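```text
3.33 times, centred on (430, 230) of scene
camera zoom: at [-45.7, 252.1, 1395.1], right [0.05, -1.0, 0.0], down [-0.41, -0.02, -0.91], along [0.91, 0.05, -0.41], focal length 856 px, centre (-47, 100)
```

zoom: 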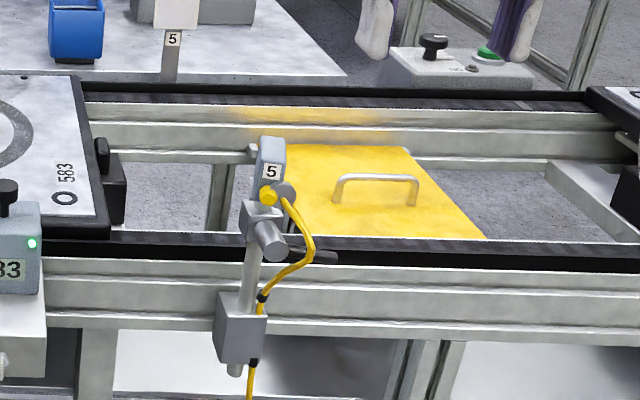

• [Set exercise]: Except for the pictures, reproduce every line exactly.

• [Exercise solution]:
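```text
3.33 times, centred on (430, 230) of scene
camera zoom: at [-45.7, 252.1, 1395.1], right [0.05, -1.0, 0.0], down [-0.41, -0.02, -0.91], along [0.91, 0.05, -0.41], focal length 856 px, centre (-47, 100)
```

zoom: 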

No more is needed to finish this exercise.